Court of Appeals of Ohio, Ninth District, Summit County
Mar 30, 2011
2011 Ohio 1511 (Ohio Ct. App. 2011)

Opinion

Nos. 25175, 25176, 25177.

Dated: March 30, 2011.

Appeal from Judgment Entered in the Court of Common Pleas County of Summit, Ohio Case Nos. CR 09 08 2480 (B), CR 07 08 2689, CR 07 12 4126 (B).

Mark H. Ludwig, Attorney at Law, for Appellant.

Sherri Bevan Walsh, Prosecuting Attorney, and Richard S. Kasay, Assistant Prosecuting Attorney, for Appellee.


DECISION AND JOURNAL ENTRY


{¶ 1} Defendant-Appellant Donnie W. Grigg appeals from his convictions in the Summit County Court of Common Pleas. For the reasons set forth below, we affirm in part, reverse in part, and remand for proceedings consistent with this opinion.

I.

{¶ 2} On the morning of August 10, 2009, Melissa Liberator, the program coordinator for Oriana House on Glenwood Avenue, which is a community corrections program housing up to 124 residents, discovered that her locked office had been broken into and money had been taken from client files. She noticed a shovel on her desk and discovered what appeared to be ceiling debris and dust on portions of the office furniture. Several shoe prints were also found. A ceiling tile was disturbed in one area, and investigation of the area above the tiles revealed more shoe prints, disturbed dust, and also several file folders.

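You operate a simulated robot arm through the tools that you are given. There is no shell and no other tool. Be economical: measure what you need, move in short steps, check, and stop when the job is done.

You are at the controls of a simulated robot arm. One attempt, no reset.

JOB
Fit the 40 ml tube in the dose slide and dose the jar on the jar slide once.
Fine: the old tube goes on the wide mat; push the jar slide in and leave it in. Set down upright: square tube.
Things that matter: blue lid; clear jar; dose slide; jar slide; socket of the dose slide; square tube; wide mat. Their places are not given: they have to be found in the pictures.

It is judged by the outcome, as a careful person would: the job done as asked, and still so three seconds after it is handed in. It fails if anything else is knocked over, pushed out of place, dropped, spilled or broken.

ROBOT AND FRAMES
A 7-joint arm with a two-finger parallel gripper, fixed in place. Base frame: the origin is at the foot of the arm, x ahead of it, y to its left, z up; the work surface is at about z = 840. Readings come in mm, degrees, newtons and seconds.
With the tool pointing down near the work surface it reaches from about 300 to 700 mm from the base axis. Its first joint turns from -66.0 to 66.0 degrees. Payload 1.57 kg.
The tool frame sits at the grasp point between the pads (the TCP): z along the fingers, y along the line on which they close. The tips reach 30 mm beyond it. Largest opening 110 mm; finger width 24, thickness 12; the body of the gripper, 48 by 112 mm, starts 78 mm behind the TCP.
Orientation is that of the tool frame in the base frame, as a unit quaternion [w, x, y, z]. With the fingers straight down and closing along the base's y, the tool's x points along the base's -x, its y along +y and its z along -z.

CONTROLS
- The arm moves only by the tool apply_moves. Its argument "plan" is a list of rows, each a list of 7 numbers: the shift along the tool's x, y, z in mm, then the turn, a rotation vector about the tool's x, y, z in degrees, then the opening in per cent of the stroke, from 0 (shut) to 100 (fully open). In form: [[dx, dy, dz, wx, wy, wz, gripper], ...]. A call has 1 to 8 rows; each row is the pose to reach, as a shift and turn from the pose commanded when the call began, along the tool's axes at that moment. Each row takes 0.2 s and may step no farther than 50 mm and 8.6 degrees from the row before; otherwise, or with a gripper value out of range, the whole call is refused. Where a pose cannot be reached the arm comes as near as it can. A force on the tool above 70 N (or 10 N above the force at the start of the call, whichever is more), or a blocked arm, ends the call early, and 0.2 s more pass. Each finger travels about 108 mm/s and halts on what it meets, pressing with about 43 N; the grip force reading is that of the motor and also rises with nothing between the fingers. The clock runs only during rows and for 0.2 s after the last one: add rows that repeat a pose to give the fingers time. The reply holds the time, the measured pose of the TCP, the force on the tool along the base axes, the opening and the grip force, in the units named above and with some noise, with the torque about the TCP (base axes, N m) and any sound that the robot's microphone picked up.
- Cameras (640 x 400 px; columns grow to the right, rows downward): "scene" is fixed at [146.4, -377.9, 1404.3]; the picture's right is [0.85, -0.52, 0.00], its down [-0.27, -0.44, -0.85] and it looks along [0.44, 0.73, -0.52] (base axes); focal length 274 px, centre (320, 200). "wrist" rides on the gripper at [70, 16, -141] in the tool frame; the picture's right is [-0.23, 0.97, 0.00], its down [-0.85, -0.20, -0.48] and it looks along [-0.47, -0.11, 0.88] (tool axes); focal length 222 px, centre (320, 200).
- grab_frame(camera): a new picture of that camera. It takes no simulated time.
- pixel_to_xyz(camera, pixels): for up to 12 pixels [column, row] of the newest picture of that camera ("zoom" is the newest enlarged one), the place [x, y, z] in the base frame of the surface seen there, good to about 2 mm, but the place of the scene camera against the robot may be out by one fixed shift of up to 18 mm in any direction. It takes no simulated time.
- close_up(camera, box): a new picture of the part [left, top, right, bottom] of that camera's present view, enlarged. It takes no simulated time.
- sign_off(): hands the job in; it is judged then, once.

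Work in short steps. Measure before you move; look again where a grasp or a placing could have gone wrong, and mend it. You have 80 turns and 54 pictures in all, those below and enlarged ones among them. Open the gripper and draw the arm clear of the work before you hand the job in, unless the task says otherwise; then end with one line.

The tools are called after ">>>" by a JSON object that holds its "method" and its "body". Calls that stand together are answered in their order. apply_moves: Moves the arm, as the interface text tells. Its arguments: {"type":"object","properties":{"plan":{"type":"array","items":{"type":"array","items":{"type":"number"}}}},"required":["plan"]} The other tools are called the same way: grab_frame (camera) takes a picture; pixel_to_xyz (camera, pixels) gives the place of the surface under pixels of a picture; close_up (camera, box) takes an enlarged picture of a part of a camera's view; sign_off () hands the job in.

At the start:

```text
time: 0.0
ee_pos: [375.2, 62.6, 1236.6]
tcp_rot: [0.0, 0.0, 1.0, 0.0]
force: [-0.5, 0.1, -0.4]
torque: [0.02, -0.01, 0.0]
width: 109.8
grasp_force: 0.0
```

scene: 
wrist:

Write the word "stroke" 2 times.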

{¶ 3} Subsequent investigation and review of the video surveillance footage from the night before suggested that as two people acted as look-outs, one person entered a room known as the "slop room[,]" climbed into the area above the ceiling tiles, proceeded to enter the nearby locked office via the ceiling tiles, and thereafter broke into the file cabinet in the office and stole the client funds at issue. The look-outs were identified as Tyler Bellew and John Livingston. Mr. Grigg was identified as the main perpetrator. All three were residents of Oriana House at the time.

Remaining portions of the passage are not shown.